Make a faithful copy of the extracted text.

## Extracted text
## start
A promising solution to mitigate runaway electron (RE) beams is the low-Z benign termination scheme, in which an MHD instability terminates the RE beam benignly. Dedicated JET tokamak experiments reached higher pre-disruptive plasma and RE currents than other machines and highlighted challenges in achieving terminations of high pre-disruptive currents of I_p > 2.5 MA without producing significant heat loads to the plasma-facing components. The analysis presented in this work focuses on the nature of the terminating MHD events to understand the instability dynamics that distinguish benign from non-benign terminations. This is addressed through a systematic analysis of magnetic sensor data from about 50 RE discharges conducted between 2019–2023. It is found that unsuccessful termination in JET happens at low edge safety factors q_a = 2 with rather weak MHD events, after undergoing MHD events at higher rational q_a values that were not able to deconfine the RE beam sufficiently. Our analysis suggests more peaked RE current densities for the high-I_p cases, which could make them more MHD stable, ultimately terminating non-benignly by preventing the instability from growing large enough to safely dissipate the RE beam. These observations are compared to similar analysis results from DIII-D. Understanding the unique behavior of the variety of observed MHD effects is required for extrapolating the benign termination scenario to future devices.
## end
## Data
## start
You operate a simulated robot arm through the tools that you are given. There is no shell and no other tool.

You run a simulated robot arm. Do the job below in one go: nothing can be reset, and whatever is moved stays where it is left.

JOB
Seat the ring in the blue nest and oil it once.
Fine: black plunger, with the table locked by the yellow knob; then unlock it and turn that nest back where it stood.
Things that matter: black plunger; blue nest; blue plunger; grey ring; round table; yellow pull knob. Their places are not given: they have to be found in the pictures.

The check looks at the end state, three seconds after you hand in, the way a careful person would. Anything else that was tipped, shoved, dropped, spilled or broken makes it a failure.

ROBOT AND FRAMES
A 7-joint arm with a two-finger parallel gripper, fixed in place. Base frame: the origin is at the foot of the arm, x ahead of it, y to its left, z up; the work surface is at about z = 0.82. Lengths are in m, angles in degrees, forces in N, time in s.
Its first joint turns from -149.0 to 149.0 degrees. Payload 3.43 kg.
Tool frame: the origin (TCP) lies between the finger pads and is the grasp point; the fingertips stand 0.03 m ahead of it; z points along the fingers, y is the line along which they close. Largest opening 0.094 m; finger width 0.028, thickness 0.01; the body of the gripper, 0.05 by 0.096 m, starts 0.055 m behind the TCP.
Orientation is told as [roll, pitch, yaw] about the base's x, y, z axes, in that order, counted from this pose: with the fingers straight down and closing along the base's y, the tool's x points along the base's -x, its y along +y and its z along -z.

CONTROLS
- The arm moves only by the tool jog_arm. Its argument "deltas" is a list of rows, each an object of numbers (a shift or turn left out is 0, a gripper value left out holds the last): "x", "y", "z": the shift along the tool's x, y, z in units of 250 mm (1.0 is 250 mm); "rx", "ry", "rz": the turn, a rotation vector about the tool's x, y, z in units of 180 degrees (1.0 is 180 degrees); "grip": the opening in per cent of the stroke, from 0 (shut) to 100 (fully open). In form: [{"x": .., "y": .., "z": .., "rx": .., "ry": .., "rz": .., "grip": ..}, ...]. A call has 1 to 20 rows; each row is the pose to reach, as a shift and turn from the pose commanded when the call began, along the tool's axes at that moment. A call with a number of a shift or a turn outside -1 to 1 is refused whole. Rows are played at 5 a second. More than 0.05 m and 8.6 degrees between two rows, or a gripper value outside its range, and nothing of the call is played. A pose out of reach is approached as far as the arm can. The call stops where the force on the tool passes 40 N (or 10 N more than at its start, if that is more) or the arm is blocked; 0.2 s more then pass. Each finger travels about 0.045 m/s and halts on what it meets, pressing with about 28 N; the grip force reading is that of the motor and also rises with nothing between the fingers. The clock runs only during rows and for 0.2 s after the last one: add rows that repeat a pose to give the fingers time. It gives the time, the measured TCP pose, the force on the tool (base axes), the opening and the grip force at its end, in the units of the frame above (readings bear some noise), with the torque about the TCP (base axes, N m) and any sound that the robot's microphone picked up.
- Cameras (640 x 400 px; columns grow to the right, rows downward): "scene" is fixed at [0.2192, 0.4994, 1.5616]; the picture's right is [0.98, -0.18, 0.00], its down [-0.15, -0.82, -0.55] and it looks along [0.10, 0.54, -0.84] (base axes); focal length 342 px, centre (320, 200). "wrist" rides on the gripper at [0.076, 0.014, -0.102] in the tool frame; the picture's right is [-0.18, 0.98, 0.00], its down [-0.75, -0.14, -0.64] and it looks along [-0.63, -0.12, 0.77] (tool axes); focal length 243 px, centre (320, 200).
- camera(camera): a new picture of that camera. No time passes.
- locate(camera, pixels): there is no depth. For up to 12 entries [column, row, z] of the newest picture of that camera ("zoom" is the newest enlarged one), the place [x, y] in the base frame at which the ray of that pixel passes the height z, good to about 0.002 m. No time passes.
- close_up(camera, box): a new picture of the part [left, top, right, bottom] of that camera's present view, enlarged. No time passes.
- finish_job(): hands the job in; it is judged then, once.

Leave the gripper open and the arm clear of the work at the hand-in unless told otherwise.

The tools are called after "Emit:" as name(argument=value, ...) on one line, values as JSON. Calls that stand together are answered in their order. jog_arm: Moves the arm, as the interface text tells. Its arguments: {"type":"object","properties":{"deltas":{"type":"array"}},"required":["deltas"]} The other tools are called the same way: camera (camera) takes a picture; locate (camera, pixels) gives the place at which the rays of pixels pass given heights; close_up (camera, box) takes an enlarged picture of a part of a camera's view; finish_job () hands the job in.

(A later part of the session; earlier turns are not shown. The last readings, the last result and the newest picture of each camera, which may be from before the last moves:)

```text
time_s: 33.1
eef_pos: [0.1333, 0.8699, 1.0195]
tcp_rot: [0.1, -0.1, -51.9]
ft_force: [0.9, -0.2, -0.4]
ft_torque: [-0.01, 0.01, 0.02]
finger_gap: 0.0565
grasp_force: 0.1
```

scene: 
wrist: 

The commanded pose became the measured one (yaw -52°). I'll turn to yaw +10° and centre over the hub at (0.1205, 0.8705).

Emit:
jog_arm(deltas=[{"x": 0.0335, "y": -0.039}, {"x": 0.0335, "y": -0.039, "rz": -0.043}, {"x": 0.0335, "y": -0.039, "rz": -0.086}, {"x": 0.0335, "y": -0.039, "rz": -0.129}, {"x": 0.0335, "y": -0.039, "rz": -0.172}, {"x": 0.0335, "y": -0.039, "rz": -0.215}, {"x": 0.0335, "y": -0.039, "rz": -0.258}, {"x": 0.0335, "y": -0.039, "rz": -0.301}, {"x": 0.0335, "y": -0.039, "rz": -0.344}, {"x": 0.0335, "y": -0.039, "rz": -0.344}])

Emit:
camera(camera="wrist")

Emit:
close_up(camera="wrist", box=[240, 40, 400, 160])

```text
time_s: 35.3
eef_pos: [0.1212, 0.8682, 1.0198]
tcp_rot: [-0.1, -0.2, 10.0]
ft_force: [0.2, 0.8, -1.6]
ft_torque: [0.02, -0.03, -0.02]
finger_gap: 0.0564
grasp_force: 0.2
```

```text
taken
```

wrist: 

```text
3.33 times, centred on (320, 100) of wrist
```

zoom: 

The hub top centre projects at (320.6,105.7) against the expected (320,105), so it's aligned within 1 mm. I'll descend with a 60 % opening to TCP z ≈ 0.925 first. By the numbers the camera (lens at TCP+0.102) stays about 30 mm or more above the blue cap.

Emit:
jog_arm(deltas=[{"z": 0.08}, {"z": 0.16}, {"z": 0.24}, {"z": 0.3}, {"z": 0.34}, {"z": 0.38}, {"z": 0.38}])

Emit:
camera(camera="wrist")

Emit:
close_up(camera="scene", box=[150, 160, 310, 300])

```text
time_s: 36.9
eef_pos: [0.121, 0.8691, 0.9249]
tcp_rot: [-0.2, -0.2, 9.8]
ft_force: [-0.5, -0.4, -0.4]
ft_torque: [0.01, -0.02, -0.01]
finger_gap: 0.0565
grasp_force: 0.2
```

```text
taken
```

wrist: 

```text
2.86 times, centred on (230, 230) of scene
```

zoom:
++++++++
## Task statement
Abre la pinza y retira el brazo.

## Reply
## end
## Reply
A promising solution to mitigate runaway electron (RE) beams is the low-Z benign termination scheme, in which an MHD instability terminates the RE beam benignly. Dedicated JET tokamak experiments reached higher pre-disruptive plasma and RE currents than other machines and highlighted challenges in achieving terminations of high pre-disruptive currents of I_p > 2.5 MA without producing significant heat loads to the plasma-facing components. The analysis presented in this work focuses on the nature of the terminating MHD events to understand the instability dynamics that distinguish benign from non-benign terminations. This is addressed through a systematic analysis of magnetic sensor data from about 50 RE discharges conducted between 2019–2023. It is found that unsuccessful termination in JET happens at low edge safety factors q_a = 2 with rather weak MHD events, after undergoing MHD events at higher rational q_a values that were not able to deconfine the RE beam sufficiently. Our analysis suggests more peaked RE current densities for the high-I_p cases, which could make them more MHD stable, ultimately terminating non-benignly by preventing the instability from growing large enough to safely dissipate the RE beam. These observations are compared to similar analysis results from DIII-D. Understanding the unique behavior of the variety of observed MHD effects is required for extrapolating the benign termination scenario to future devices.